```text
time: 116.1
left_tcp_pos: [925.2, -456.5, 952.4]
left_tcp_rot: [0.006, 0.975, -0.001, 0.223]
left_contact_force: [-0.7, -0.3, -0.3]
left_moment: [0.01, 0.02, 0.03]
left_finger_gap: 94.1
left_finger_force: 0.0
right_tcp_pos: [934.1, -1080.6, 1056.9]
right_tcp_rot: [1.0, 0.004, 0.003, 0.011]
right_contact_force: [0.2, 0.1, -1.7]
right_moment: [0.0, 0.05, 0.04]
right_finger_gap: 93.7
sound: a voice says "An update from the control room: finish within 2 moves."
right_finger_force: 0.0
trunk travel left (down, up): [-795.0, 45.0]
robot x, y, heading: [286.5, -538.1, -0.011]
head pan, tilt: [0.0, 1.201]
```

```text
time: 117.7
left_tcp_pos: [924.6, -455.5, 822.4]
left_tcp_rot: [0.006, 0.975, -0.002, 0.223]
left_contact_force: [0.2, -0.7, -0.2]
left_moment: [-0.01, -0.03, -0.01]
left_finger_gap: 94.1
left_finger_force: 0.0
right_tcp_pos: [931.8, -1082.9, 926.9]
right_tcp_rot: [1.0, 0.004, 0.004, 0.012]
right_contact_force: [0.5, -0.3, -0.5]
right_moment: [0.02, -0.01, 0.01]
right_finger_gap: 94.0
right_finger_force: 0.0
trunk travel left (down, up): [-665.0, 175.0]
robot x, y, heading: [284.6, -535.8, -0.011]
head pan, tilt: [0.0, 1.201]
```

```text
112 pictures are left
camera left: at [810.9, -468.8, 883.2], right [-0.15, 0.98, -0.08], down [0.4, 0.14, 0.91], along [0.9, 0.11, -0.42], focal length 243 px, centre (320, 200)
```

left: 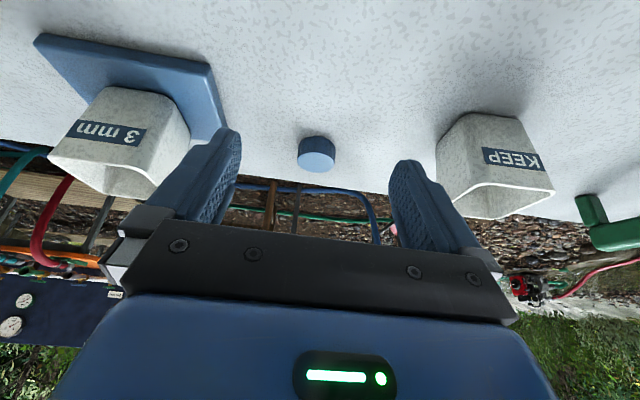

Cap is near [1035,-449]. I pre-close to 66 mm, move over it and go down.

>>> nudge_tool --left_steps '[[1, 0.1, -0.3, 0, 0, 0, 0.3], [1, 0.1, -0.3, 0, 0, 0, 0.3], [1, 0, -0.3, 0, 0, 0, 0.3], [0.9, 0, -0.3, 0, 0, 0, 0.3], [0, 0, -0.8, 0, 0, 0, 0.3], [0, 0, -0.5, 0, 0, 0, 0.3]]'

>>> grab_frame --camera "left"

◆ What to work on
Among the lines above, determine how many hold the word "trunk"; report the figure alone.

◆ Finished exercise
2